§ Task directions:
Print all of the data exactly.

§ Supplied data:

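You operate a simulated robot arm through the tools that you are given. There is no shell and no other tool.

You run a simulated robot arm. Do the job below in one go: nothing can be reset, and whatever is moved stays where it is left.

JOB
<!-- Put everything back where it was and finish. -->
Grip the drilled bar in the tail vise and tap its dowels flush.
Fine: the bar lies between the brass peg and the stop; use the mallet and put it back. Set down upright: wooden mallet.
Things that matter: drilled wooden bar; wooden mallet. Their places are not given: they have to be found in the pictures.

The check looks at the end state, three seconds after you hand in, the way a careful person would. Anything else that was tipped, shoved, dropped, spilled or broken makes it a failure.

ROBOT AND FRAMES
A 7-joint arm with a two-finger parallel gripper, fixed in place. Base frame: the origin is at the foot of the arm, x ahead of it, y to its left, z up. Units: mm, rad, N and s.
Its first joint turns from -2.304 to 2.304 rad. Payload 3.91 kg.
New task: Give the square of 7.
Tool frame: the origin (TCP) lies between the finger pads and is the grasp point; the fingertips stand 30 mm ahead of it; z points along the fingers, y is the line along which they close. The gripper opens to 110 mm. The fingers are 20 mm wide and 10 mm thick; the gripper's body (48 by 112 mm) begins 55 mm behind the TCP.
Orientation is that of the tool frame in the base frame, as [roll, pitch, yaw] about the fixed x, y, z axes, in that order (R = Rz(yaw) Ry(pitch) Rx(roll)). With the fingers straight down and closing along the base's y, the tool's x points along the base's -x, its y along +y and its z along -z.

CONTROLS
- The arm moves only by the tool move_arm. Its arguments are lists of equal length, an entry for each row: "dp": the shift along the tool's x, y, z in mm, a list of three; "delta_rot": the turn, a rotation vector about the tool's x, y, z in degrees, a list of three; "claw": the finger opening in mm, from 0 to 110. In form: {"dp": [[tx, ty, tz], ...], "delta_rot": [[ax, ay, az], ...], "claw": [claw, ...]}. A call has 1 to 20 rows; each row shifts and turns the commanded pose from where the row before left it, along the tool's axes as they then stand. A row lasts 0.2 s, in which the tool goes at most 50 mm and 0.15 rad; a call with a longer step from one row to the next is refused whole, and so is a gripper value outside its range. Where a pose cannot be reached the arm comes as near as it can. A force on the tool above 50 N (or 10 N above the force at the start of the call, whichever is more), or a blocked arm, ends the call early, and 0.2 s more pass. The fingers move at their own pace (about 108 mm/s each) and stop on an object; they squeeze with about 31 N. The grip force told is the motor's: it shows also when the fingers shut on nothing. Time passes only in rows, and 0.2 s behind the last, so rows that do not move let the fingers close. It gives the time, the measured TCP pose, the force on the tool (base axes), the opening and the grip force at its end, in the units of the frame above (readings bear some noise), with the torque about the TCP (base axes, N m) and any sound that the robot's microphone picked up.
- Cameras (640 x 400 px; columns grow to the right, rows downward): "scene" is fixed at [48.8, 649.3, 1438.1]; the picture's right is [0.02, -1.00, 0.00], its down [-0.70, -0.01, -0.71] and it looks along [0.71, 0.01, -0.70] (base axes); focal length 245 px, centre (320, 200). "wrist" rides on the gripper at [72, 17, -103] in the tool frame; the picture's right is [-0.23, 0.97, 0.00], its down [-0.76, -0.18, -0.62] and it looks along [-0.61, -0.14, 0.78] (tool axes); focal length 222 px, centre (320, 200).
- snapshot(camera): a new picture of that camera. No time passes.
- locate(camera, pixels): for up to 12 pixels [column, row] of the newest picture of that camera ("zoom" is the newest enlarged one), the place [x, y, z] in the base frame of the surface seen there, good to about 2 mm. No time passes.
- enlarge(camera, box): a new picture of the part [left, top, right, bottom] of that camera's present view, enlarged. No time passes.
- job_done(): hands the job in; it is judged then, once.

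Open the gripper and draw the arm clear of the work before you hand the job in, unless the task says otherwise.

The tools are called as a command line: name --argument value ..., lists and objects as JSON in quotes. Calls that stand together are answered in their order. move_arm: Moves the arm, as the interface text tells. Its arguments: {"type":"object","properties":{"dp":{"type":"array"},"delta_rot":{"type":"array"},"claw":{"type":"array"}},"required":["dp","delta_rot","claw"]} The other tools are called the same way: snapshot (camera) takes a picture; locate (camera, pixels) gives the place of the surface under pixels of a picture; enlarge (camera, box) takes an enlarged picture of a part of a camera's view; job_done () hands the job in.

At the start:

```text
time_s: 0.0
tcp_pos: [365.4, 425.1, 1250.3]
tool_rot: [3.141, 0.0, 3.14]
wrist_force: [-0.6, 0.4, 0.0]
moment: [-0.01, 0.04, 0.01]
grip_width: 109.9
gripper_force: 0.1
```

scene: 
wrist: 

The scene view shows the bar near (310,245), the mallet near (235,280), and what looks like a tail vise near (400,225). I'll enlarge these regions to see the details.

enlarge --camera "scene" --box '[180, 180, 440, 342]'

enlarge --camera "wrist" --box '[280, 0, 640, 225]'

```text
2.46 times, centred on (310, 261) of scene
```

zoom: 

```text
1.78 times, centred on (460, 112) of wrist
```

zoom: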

§ Solution:
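You operate a simulated robot arm through the tools that you are given. There is no shell and no other tool.

You run a simulated robot arm. Do the job below in one go: nothing can be reset, and whatever is moved stays where it is left.

JOB
<!-- Put everything back where it was and finish. -->
Grip the drilled bar in the tail vise and tap its dowels flush.
Fine: the bar lies between the brass peg and the stop; use the mallet and put it back. Set down upright: wooden mallet.
Things that matter: drilled wooden bar; wooden mallet. Their places are not given: they have to be found in the pictures.

The check looks at the end state, three seconds after you hand in, the way a careful person would. Anything else that was tipped, shoved, dropped, spilled or broken makes it a failure.

ROBOT AND FRAMES
A 7-joint arm with a two-finger parallel gripper, fixed in place. Base frame: the origin is at the foot of the arm, x ahead of it, y to its left, z up. Units: mm, rad, N and s.
Its first joint turns from -2.304 to 2.304 rad. Payload 3.91 kg.
New task: Give the square of 7.
Tool frame: the origin (TCP) lies between the finger pads and is the grasp point; the fingertips stand 30 mm ahead of it; z points along the fingers, y is the line along which they close. The gripper opens to 110 mm. The fingers are 20 mm wide and 10 mm thick; the gripper's body (48 by 112 mm) begins 55 mm behind the TCP.
Orientation is that of the tool frame in the base frame, as [roll, pitch, yaw] about the fixed x, y, z axes, in that order (R = Rz(yaw) Ry(pitch) Rx(roll)). With the fingers straight down and closing along the base's y, the tool's x points along the base's -x, its y along +y and its z along -z.

CONTROLS
- The arm moves only by the tool move_arm. Its arguments are lists of equal length, an entry for each row: "dp": the shift along the tool's x, y, z in mm, a list of three; "delta_rot": the turn, a rotation vector about the tool's x, y, z in degrees, a list of three; "claw": the finger opening in mm, from 0 to 110. In form: {"dp": [[tx, ty, tz], ...], "delta_rot": [[ax, ay, az], ...], "claw": [claw, ...]}. A call has 1 to 20 rows; each row shifts and turns the commanded pose from where the row before left it, along the tool's axes as they then stand. A row lasts 0.2 s, in which the tool goes at most 50 mm and 0.15 rad; a call with a longer step from one row to the next is refused whole, and so is a gripper value outside its range. Where a pose cannot be reached the arm comes as near as it can. A force on the tool above 50 N (or 10 N above the force at the start of the call, whichever is more), or a blocked arm, ends the call early, and 0.2 s more pass. The fingers move at their own pace (about 108 mm/s each) and stop on an object; they squeeze with about 31 N. The grip force told is the motor's: it shows also when the fingers shut on nothing. Time passes only in rows, and 0.2 s behind the last, so rows that do not move let the fingers close. It gives the time, the measured TCP pose, the force on the tool (base axes), the opening and the grip force at its end, in the units of the frame above (readings bear some noise), with the torque about the TCP (base axes, N m) and any sound that the robot's microphone picked up.
- Cameras (640 x 400 px; columns grow to the right, rows downward): "scene" is fixed at [48.8, 649.3, 1438.1]; the picture's right is [0.02, -1.00, 0.00], its down [-0.70, -0.01, -0.71] and it looks along [0.71, 0.01, -0.70] (base axes); focal length 245 px, centre (320, 200). "wrist" rides on the gripper at [72, 17, -103] in the tool frame; the picture's right is [-0.23, 0.97, 0.00], its down [-0.76, -0.18, -0.62] and it looks along [-0.61, -0.14, 0.78] (tool axes); focal length 222 px, centre (320, 200).
- snapshot(camera): a new picture of that camera. No time passes.
- locate(camera, pixels): for up to 12 pixels [column, row] of the newest picture of that camera ("zoom" is the newest enlarged one), the place [x, y, z] in the base frame of the surface seen there, good to about 2 mm. No time passes.
- enlarge(camera, box): a new picture of the part [left, top, right, bottom] of that camera's present view, enlarged. No time passes.
- job_done(): hands the job in; it is judged then, once.

Open the gripper and draw the arm clear of the work before you hand the job in, unless the task says otherwise.

The tools are called as a command line: name --argument value ..., lists and objects as JSON in quotes. Calls that stand together are answered in their order. move_arm: Moves the arm, as the interface text tells. Its arguments: {"type":"object","properties":{"dp":{"type":"array"},"delta_rot":{"type":"array"},"claw":{"type":"array"}},"required":["dp","delta_rot","claw"]} The other tools are called the same way: snapshot (camera) takes a picture; locate (camera, pixels) gives the place of the surface under pixels of a picture; enlarge (camera, box) takes an enlarged picture of a part of a camera's view; job_done () hands the job in.

At the start:

```text
time_s: 0.0
tcp_pos: [365.4, 425.1, 1250.3]
tool_rot: [3.141, 0.0, 3.14]
wrist_force: [-0.6, 0.4, 0.0]
moment: [-0.01, 0.04, 0.01]
grip_width: 109.9
gripper_force: 0.1
```

scene: 
wrist: 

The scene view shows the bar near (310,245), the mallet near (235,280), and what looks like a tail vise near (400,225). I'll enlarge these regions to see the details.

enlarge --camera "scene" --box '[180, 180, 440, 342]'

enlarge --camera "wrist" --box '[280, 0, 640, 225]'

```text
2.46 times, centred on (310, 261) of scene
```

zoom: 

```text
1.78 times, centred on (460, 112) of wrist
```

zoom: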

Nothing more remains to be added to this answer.